* [Supplied text]:
So: Chinese demand growth is very real, it's very large, it's highly likely to continue for a number of years (when people finally reach the car affordability stage, they're not going to be stopped by the cost of fuel - not for a while anyway. The difference between no car and a car is so massive that the price of gas is a minor consideration - especially when gas prices are still subsidized...). and it certainly has an impact on oil prices by its sheer size, given the current stagnation of oil production.

3) Saudi numbers

The previous two graphs, and this one above (from the IEA again (pdf), provide interesting information regarding oil producers: not only is their production stagnant, but their consumption is going up massively. And it's no wonder: they're flush with money, gas is heavily subsidized at home, so people drive more and more. Thus, the biggest increases in oil demand, beyond the "usual suspects" of China and India are almost all big oil producers: Saudi Arabia, Brazil, Russia, UAE. If you look over a slightly longer period, you'll also find Iran and Canada in there.
Which means that volumes available for export, and thus volumes available on the global oil market, are shrinking (from Net Oil Exports again):

The numbers don't lie (from westexas [ed: the table was actually provided by datamunger]):

The only major producers which have increased exports lately are Angola and Russia, and Russian production is now declining (while consumption is booming). The conclusion is simple: there is less and less oil on the market for us.
4) Production declines
Beyond Russia, it is striking to note how many regions we have been relying on are experiencing absolute production declines. All mature fields have a natural decline rate, and whole provinces are seeing absolute declines in their production.
This is nowhere as spectacular - and worrisome - as in Mexico, where the supergiant Cantarell field has lost close to half its production capacity in the very recent past, thus threatening exports to the US from a (relatively) friendly neighbor: (from here)

* [Exercise task A]:
Show the exact text of the supplied text starting from "The numbers don't" and stopping at the end of "neighbor: (from here)".

* [Supplied material]:
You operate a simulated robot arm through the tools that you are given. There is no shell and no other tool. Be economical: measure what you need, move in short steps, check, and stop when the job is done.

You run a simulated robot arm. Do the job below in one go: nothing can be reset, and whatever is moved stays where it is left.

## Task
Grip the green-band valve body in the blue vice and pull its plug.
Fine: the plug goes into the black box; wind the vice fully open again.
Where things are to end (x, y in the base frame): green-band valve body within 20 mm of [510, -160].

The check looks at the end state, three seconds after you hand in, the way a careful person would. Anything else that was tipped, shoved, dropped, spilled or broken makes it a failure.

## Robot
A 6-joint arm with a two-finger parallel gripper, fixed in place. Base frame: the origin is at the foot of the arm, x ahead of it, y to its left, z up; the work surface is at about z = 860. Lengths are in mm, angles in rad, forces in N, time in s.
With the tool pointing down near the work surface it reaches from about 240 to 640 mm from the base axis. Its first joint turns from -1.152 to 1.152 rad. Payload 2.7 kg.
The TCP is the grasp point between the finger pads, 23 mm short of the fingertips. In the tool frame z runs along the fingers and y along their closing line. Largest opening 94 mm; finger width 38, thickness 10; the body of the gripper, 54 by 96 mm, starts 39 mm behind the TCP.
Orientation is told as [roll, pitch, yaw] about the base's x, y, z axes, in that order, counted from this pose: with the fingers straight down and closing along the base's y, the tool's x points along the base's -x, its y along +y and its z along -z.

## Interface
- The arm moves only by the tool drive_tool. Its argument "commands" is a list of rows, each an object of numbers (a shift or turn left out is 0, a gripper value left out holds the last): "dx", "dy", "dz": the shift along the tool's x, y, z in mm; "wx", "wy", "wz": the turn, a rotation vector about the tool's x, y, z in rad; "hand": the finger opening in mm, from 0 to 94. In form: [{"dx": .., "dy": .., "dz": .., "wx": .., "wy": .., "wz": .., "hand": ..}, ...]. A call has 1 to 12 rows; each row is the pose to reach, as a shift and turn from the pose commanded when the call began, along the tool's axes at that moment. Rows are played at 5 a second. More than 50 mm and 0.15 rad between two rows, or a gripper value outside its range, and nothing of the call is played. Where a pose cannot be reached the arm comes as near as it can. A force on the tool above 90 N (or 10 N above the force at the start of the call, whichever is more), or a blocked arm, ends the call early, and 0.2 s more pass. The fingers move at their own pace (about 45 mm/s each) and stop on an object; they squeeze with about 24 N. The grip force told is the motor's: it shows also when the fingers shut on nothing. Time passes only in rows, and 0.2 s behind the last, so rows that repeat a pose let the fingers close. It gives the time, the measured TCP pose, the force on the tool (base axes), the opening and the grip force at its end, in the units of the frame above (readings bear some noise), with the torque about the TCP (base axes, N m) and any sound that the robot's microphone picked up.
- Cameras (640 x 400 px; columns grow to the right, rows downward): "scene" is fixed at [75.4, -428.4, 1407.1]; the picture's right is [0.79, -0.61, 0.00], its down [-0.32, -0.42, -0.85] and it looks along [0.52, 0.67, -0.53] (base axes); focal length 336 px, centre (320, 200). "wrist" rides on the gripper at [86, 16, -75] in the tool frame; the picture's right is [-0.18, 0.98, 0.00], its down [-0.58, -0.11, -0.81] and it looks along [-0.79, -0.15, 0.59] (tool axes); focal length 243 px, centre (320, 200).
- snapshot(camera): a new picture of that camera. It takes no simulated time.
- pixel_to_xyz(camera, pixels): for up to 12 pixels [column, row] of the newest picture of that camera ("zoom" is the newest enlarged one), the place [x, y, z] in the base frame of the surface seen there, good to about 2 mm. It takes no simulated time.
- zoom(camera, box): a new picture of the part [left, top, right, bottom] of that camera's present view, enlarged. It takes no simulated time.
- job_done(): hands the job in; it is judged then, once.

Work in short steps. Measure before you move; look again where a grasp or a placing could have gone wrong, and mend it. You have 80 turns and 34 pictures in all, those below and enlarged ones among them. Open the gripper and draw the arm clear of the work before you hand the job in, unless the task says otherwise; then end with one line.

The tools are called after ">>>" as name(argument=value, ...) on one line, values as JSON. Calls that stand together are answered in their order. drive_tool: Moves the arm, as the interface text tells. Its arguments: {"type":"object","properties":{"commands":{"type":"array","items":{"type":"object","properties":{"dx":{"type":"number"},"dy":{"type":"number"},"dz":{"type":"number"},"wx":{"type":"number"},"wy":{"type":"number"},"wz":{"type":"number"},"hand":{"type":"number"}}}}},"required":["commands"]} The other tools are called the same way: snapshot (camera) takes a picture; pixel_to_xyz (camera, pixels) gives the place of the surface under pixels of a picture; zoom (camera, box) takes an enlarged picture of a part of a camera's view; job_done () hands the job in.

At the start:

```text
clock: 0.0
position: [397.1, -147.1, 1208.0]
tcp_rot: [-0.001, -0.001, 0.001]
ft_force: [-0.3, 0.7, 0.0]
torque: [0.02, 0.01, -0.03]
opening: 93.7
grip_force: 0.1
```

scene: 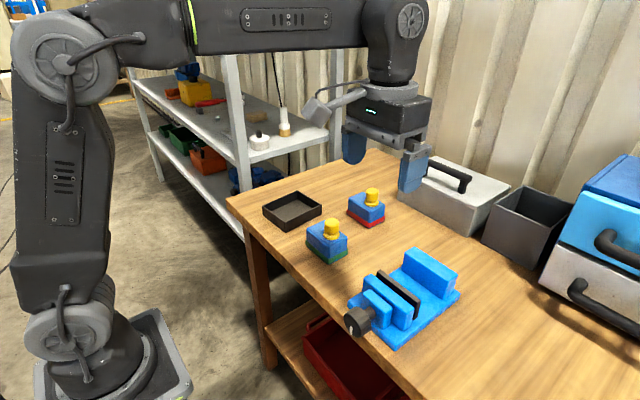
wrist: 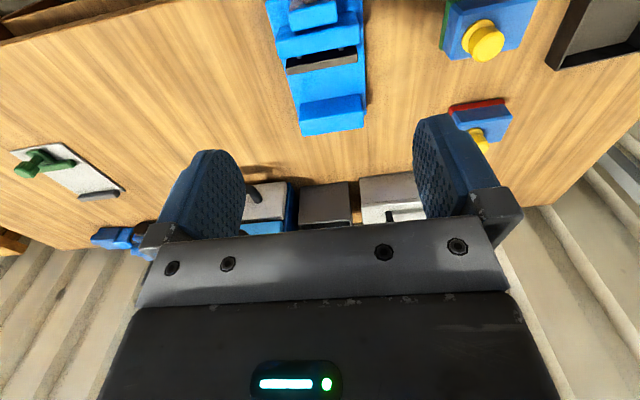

* [Exercise task B]:
Print exactly the lines above from the one with "Orientation is told" to the one with "## Interface", including both.

* [Full answer A]:
The numbers don't lie (from westexas [ed: the table was actually provided by datamunger]):

The only major producers which have increased exports lately are Angola and Russia, and Russian production is now declining (while consumption is booming). The conclusion is simple: there is less and less oil on the market for us.
4) Production declines
Beyond Russia, it is striking to note how many regions we have been relying on are experiencing absolute production declines. All mature fields have a natural decline rate, and whole provinces are seeing absolute declines in their production.
This is nowhere as spectacular - and worrisome - as in Mexico, where the supergiant Cantarell field has lost close to half its production capacity in the very recent past, thus threatening exports to the US from a (relatively) friendly neighbor: (from here)

* [Full answer B]:
Orientation is told as [roll, pitch, yaw] about the base's x, y, z axes, in that order, counted from this pose: with the fingers straight down and closing along the base's y, the tool's x points along the base's -x, its y along +y and its z along -z.

## Interface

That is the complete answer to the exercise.